Several Christmas goodies are on tap. Matthew Bourne’s version of the classic Tchaikovsky ballet Nutcracker! appears at both the Orange County Performing Arts Center (December 7-12) and Royce Hall on the UCLA campus (December 15-January 2), a co-offering of the Center Theatre Group and the UCLA Live series. This version reportedly turns the ballet classic on its ear, with Bourne’s trademark wit, pathos, and magic. There’s likely to be additional old-fashioned charm in some productions: Gay Men’s Chorus of L.A.’s concert Swing, Santa, Swing! at Glendale’s Alex Theatre (December 17-19); the Pasadena Playhouse’s annual yuletide version of the nostalgic revue Forever Plaid, called Plaid Tidings (December 3-23); and Carolling, an original piece based on the works of Lewis Carroll at Glendale’s A Noise Within (December 12-29). Then of course, there are countless stage versions of Charles Dickens’ A Christmas Carol. The best bet in this year’s bunch is International City Theatre’s remount (December 12-19) of its charming big-top version that debuted last year. Those with a taste for irreverent seasonal fare might want to partake of A John Waters Christmas, the famous underground filmmaker’s comedy standup routine, with such guests as performance artist Extreme Elvis, and the self-proclaimed “favorite Jewish-American lesbian folksinger” Phranc. A UCLA Live event at Royce Hall, Waters’ curdled cup of holiday cheer plays December 9 only.
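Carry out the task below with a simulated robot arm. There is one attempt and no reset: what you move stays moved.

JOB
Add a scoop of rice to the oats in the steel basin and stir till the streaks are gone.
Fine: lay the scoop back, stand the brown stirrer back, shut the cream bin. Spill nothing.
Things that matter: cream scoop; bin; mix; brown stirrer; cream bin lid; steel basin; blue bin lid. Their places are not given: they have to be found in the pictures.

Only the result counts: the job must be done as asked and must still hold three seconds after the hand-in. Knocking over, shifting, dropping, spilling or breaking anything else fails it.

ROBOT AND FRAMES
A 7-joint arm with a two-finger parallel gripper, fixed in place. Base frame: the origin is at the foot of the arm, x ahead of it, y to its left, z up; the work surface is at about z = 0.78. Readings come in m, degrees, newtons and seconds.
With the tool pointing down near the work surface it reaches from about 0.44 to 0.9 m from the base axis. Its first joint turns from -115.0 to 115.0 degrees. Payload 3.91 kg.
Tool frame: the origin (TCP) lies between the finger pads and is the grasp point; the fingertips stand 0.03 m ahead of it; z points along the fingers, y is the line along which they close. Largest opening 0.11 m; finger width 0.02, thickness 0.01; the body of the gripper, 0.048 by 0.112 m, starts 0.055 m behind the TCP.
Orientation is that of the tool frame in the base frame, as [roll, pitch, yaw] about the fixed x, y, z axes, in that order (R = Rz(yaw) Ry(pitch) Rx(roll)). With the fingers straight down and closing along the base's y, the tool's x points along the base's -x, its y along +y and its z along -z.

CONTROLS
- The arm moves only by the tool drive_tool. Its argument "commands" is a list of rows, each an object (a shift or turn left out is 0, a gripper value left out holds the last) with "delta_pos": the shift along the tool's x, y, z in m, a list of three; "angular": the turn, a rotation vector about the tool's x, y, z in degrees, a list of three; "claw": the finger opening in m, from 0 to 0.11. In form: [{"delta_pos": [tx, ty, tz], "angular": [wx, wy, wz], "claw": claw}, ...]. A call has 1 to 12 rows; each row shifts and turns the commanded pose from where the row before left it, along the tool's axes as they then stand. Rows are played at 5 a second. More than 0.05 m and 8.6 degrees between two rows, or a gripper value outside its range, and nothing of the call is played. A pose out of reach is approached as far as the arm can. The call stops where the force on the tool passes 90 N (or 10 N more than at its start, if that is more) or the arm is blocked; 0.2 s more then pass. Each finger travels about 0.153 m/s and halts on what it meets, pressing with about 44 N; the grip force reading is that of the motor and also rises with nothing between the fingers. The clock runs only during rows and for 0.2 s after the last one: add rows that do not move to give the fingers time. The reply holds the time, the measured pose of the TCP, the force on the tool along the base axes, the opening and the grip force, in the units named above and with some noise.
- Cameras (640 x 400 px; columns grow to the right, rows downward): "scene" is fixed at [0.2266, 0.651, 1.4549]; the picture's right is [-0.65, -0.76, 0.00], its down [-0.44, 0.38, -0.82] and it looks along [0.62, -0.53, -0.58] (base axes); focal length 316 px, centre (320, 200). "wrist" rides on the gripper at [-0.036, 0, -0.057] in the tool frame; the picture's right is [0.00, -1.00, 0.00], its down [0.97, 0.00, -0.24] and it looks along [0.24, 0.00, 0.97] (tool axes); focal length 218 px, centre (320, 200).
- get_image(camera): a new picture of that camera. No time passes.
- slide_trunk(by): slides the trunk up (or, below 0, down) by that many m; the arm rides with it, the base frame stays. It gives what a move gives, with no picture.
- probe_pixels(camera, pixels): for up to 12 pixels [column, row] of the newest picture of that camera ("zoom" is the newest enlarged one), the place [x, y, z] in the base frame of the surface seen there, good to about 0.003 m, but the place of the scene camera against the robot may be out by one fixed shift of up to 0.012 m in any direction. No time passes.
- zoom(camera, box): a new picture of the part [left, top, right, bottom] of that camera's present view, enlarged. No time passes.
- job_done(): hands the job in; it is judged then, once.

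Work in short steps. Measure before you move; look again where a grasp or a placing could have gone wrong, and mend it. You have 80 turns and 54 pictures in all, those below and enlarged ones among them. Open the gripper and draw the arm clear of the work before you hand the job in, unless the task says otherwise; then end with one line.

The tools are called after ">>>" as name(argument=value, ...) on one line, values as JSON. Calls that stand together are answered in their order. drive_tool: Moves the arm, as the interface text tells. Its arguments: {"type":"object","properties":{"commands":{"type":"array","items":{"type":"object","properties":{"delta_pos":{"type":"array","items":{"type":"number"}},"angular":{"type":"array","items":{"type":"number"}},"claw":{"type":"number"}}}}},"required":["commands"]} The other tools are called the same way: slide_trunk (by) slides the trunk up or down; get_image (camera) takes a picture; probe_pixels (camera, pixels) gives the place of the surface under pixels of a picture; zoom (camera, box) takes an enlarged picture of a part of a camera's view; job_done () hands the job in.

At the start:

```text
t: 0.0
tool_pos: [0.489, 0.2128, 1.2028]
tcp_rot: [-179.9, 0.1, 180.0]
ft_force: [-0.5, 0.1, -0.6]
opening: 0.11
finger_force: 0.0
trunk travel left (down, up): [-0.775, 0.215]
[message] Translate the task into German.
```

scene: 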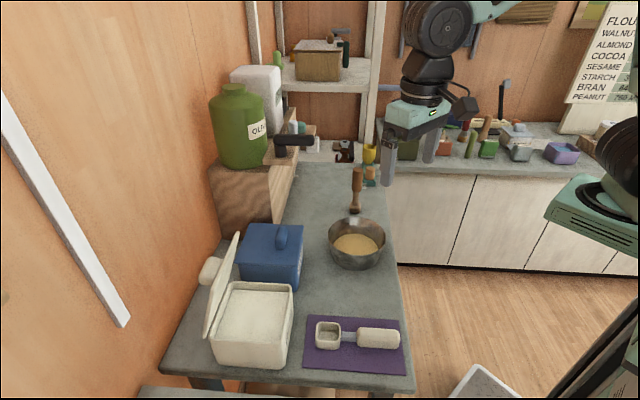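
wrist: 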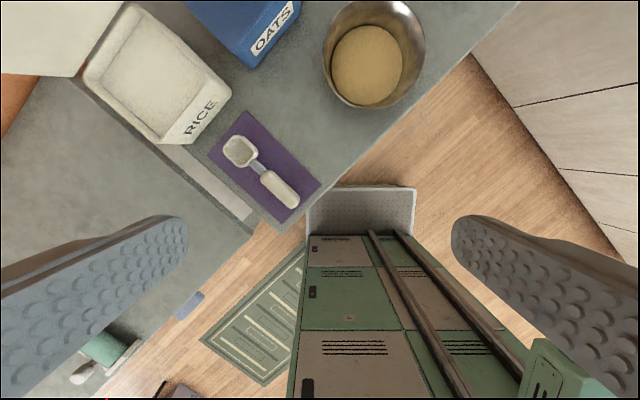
Dramatic fare with no holiday themes but surefire general appeal are Shakespeare’s The Merchant of Venice at the Met Theatre in Hollywood (through December 15), reset in 20th-century New York. Joseph Beck’s adaptation reportedly explores issues of immigration, ethnic identity, and cultural assimilation. Mark Taper Forum offers a straightforward treatment of another classic, Richard Brinsley Sheridan’s Restoration comedy of manners, The School for Scandal (December 9-January 23). The Taper’s sister company, the Kirk Douglas Theatre, premieres Jon Robin Baitz’ The Paris Letter (December 12-January 2), in which the rise and fall of a powerful Wall Street bigwig is played out over four decades, as he tries to suppress his homosexual urges in the process.

Some offbeat offerings round out the month’s highlights. With no Lord of the Rings screen epic to satisfy Tolkien aficionados this Christmas, director Joel McCray and nine improvisation performers give the film series a parody treatment in Fellowship! at the El Portal Theatre in North Hollywood (December 2-18). It features 12 original songs, barefoot tap-dancing Hobbits, and villains who croon New York-style cabaret numbers. With a biting satiric approach, perhaps it should be called Lord of the Stings. The L.A. Gay and Lesbian Center’s Lily Tomlin/Jane Wagner Cultural Arts Center presents a return visit of its campy The Phacts of Life (December 4-18), a sendup of the vintage Charlotte Rae sitcom The Facts of Life. And sure to get children in a holiday mood, the interactive Off-Broadway hit, OHMLAND Live!, featuring a fanciful narrative, yoga, and plenty of songs makes its West Coast premiere at the Brentwood Theatre (December 4-18), part of the Geffen Playhouse’s Saturday Scene! children’s theatre series.

May your Christmas stockings be filled to the brim with theatre tickets, as we look forward to another year of artistic abundance.